Gallery Talk and Film Screening

with

Robert L. Cagle

Cinema Studies Specialist, University of Illinois

Thursday, August 31, 2006

Made from overwrought anguish and predictable improbabilities, melodrama doesn't encourage its audience too look too deep. But according to Robert L. Cagle, a cinema studies specialist at the University of Illinois, look at post-war American melodramas and post-IMF crisis South Korean melodramas and you'll see critical thematic and philosophical similarities.

Both sets of cinema were produced by recently traumatized societies: WWII in the case of 1950s America, economic calamity in the case of late-90s Korea. Both societies were embracing economic growth and watching as consumer culture sparked conflict between tradition and modernity. In mid-‘50s America, filmmaker Douglas Sirk presented these realities in films like There's Always Tomorrow, All That Heaven Allows and Imitation of Life. All three melodramas highlighted characters striving to escape lives they feel trap them, in the process creating an even more anguished personal mess. A common thread, Cagle noted, is that American melodramas of the period tend to feature characters that are afraid of losing their place in the world; either physically, through losing a home, or emotionally, through damaging important relationships.

The same can be said for contemporary Korean melodramas.
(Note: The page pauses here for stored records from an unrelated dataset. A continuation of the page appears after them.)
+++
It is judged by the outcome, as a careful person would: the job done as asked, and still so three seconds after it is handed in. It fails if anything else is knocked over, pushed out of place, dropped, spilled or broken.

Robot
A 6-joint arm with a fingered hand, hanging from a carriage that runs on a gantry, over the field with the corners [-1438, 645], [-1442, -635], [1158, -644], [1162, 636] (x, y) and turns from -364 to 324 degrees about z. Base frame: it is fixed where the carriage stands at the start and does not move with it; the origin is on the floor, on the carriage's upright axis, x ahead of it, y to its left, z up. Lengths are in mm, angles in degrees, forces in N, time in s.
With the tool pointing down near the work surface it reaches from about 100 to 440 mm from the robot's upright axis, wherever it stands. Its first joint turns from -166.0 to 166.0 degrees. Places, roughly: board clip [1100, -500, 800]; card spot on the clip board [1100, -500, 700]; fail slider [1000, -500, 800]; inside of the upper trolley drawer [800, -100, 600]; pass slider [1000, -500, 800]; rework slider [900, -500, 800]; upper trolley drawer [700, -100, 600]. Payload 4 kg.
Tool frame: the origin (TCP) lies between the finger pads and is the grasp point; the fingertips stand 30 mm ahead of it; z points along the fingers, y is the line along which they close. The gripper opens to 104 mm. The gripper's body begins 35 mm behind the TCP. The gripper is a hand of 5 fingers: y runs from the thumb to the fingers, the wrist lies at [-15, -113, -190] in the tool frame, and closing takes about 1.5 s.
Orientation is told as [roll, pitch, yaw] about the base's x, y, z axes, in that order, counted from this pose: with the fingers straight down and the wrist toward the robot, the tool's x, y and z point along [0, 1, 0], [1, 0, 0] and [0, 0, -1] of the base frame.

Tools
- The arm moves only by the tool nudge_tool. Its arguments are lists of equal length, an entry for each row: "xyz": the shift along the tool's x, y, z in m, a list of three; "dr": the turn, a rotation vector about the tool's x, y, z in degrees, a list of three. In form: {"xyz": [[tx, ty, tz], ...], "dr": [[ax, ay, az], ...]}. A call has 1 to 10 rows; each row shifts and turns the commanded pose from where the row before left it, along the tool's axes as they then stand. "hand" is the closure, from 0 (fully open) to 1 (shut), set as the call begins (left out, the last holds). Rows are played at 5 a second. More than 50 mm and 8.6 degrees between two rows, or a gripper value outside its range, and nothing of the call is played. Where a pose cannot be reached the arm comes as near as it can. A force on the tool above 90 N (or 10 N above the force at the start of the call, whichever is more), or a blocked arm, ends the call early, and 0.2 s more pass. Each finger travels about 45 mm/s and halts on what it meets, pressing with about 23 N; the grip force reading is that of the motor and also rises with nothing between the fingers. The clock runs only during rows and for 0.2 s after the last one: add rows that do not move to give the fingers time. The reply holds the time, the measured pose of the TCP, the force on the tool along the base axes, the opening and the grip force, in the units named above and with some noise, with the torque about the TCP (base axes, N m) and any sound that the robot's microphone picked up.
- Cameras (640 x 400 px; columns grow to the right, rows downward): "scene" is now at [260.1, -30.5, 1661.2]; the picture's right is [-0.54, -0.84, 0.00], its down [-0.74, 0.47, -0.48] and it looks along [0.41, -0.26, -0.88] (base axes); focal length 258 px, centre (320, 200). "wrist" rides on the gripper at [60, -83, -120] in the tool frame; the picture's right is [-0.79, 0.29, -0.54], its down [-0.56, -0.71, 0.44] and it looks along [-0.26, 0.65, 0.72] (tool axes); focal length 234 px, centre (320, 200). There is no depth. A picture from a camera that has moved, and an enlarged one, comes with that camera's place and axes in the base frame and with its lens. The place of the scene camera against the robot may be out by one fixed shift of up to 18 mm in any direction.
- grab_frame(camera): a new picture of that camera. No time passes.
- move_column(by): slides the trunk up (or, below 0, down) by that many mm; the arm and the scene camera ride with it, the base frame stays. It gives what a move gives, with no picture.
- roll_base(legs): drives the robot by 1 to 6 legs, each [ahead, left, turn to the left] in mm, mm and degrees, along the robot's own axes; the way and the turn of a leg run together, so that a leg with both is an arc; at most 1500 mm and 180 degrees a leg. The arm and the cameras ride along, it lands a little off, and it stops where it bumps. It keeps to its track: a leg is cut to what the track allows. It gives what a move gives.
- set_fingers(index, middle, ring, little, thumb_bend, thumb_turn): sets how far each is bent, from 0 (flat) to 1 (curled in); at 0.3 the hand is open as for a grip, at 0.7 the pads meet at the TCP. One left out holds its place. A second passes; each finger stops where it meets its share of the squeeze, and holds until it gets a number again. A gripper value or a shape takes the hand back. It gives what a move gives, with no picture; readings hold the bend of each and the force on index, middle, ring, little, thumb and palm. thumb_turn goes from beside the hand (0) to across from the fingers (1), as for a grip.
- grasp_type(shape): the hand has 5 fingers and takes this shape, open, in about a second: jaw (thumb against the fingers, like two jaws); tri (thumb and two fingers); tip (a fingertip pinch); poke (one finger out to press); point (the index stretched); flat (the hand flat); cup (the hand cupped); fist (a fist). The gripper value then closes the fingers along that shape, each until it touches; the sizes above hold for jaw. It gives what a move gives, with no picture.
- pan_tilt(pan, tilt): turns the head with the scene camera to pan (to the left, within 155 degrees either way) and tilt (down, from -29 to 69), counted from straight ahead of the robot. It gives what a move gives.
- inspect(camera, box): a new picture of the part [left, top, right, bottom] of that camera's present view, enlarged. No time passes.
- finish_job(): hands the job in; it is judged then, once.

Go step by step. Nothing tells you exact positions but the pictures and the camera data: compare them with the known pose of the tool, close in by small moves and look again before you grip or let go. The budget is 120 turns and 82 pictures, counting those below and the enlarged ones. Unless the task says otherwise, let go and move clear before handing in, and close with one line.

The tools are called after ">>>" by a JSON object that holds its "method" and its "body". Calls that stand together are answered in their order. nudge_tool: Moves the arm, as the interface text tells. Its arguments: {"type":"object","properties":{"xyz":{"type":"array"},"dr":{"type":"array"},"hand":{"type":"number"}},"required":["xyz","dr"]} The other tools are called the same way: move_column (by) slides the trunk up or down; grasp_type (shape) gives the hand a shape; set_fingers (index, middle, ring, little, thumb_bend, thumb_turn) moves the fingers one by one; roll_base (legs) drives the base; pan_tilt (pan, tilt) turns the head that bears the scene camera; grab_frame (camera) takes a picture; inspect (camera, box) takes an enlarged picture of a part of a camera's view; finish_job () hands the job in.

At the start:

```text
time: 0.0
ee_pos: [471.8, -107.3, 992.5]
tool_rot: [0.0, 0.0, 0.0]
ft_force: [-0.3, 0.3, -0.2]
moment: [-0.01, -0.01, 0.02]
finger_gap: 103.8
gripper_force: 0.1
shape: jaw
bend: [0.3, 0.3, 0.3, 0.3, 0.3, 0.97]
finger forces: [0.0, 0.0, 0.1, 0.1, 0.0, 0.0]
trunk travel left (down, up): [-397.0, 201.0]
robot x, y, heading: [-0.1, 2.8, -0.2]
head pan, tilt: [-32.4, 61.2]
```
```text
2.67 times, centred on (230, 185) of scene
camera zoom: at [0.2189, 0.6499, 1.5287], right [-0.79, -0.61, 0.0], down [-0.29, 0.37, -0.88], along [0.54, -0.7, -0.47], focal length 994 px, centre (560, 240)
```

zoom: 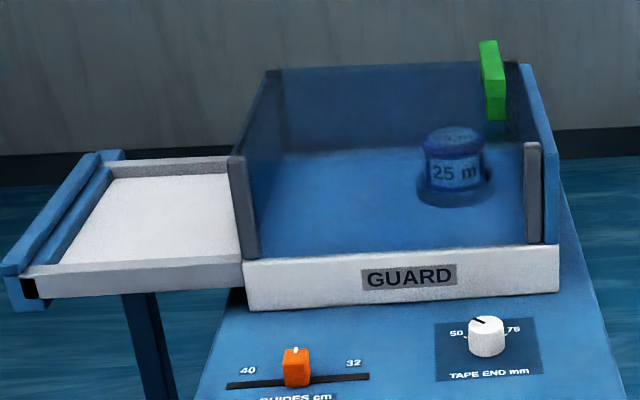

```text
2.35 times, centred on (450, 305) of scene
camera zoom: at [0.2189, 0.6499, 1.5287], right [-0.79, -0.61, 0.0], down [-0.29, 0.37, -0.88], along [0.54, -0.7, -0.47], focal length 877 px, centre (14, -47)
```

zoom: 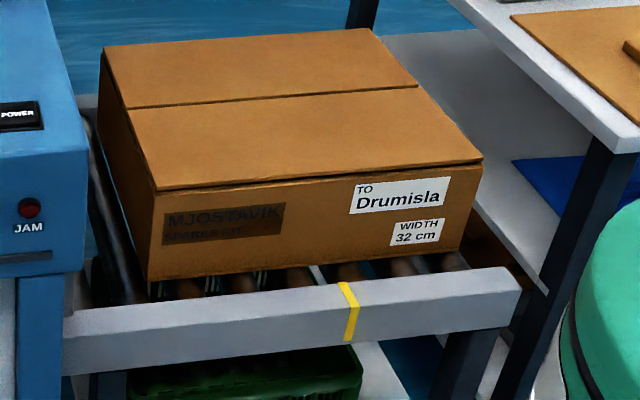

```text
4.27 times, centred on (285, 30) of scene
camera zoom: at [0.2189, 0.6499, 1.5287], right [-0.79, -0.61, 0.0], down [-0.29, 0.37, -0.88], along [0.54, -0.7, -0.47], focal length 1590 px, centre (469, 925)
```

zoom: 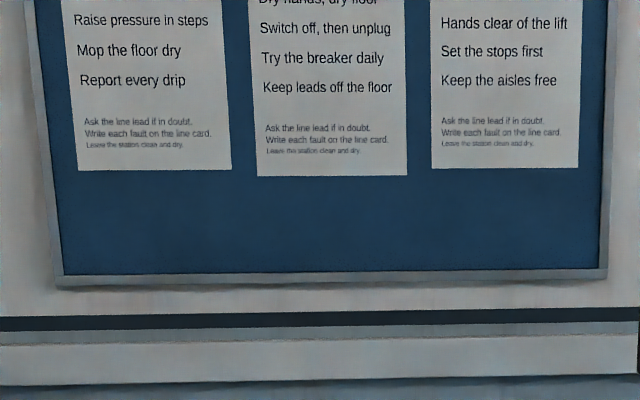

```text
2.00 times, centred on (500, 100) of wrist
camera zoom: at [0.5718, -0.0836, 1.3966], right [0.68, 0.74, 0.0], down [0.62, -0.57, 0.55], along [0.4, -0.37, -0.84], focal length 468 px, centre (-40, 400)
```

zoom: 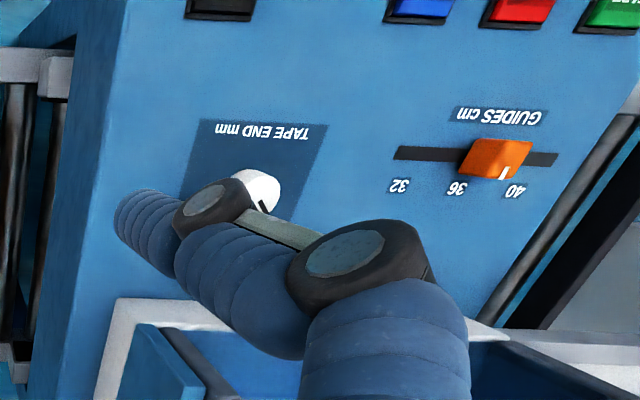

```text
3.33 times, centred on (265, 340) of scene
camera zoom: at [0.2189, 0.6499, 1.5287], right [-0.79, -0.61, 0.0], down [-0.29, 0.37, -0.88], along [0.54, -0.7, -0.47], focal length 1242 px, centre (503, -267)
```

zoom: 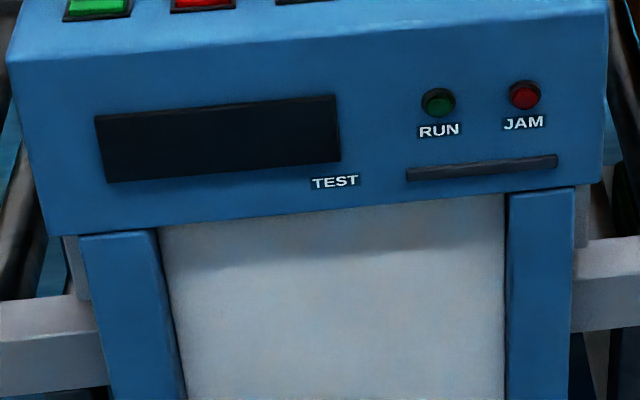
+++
In recent films such as The Man Who Went to Mars and Cracked Eggs and Noodles, Korean melodrama directors portray an emotionally deadening consumer culture through the symbolic pervasiveness of Korean electronic gadgetry. The characters go through the same process of disillusion and loss.

American and Korean melodramas do part ways, however, when it comes to the end of the film. In American melodramas, characters whose world has collapsed around them usually find another form of personal satisfaction and re-invest their faith in the typical American dream: a classic Hollywood happy ending. Contrast this to Korean melodramas, where the main characters don't recover. When Korean melodrama characters realize they've lost it all, the film usually takes them back to a fleeting memory of past happiness and then ends, eschewing resolution.

This perspective gives South Korean melodramas a more sophisticated feel than their American counterparts. Korean melodramas, Cagle said, "dare to raise questions...they don't give audiences the false hope that American films do, and don't feel as manipulative."